* START *

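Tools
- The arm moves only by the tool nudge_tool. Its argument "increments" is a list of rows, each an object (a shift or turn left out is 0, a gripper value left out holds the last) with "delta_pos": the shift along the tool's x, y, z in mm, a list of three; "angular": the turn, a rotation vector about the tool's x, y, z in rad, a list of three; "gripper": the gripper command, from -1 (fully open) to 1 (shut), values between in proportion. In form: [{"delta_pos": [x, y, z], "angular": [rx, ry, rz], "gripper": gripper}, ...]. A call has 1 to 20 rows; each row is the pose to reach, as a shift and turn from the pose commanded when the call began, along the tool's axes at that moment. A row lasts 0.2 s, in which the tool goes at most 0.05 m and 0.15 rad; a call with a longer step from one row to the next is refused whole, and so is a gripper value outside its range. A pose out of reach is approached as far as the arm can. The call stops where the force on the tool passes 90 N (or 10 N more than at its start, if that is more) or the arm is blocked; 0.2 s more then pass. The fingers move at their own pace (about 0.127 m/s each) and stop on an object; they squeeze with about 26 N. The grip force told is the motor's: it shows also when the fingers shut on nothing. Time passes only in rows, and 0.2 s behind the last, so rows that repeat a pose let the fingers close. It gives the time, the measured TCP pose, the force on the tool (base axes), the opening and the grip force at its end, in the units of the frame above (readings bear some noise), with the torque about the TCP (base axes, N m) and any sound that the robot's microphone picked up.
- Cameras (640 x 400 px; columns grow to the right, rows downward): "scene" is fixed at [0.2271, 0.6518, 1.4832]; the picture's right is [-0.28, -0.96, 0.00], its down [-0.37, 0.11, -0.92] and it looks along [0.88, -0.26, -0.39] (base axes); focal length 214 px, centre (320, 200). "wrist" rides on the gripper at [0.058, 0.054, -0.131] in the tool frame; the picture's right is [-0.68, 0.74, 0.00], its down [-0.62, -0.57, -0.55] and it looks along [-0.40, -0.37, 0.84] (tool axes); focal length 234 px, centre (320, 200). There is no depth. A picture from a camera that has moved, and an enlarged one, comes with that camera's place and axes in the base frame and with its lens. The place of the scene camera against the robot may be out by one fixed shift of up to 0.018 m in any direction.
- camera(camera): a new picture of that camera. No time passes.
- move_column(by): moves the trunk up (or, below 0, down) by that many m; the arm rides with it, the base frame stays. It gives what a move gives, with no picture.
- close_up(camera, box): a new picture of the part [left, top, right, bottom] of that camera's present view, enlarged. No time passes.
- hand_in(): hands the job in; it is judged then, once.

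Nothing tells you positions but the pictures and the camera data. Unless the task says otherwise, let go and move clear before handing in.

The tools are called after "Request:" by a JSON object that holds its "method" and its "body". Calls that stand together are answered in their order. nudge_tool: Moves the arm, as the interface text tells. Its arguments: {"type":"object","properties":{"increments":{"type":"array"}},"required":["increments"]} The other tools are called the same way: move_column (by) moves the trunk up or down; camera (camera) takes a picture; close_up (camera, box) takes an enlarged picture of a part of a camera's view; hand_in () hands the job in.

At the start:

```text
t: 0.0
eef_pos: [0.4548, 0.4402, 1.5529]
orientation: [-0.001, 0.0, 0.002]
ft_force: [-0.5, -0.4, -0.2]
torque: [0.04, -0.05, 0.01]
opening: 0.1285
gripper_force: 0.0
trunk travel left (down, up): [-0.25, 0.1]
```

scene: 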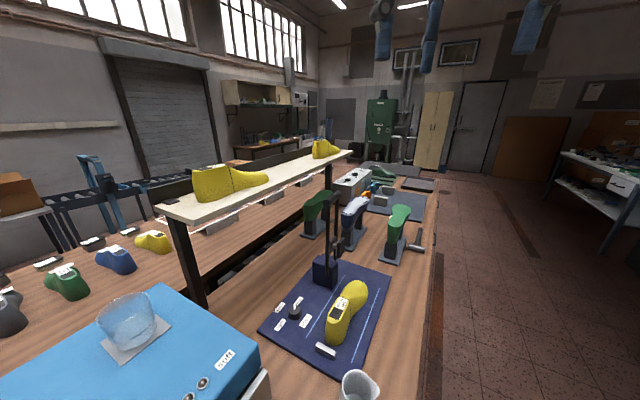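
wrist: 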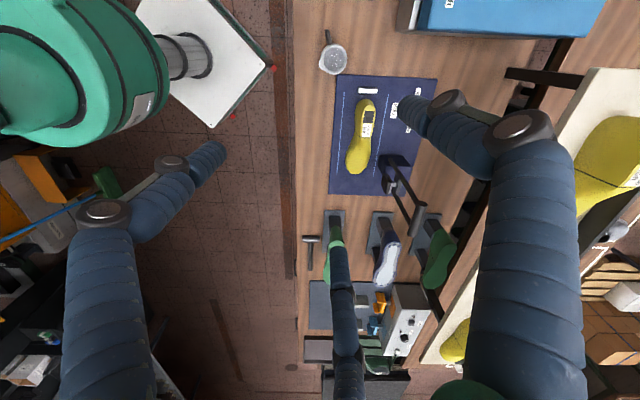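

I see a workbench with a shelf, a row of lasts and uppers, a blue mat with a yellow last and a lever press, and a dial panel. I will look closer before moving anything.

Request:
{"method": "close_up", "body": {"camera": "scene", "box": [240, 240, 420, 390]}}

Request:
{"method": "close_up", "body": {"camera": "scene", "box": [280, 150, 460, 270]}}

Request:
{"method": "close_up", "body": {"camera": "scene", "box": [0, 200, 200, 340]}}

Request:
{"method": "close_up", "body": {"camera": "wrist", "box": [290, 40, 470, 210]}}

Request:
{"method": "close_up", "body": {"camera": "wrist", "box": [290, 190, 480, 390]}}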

* END *

## What to do:
Using the material above, report each line where "tells" occurs.

## Full output:
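Nothing tells you positions but the pictures and the camera data. Unless the task says otherwise, let go and move clear before handing in.
The tools are called after "Request:" by a JSON object that holds its "method" and its "body". Calls that stand together are answered in their order. nudge_tool: Moves the arm, as the interface text tells. Its arguments: {"type":"object","properties":{"increments":{"type":"array"}},"required":["increments"]} The other tools are called the same way: move_column (by) moves the trunk up or down; camera (camera) takes a picture; close_up (camera, box) takes an enlarged picture of a part of a camera's view; hand_in () hands the job in.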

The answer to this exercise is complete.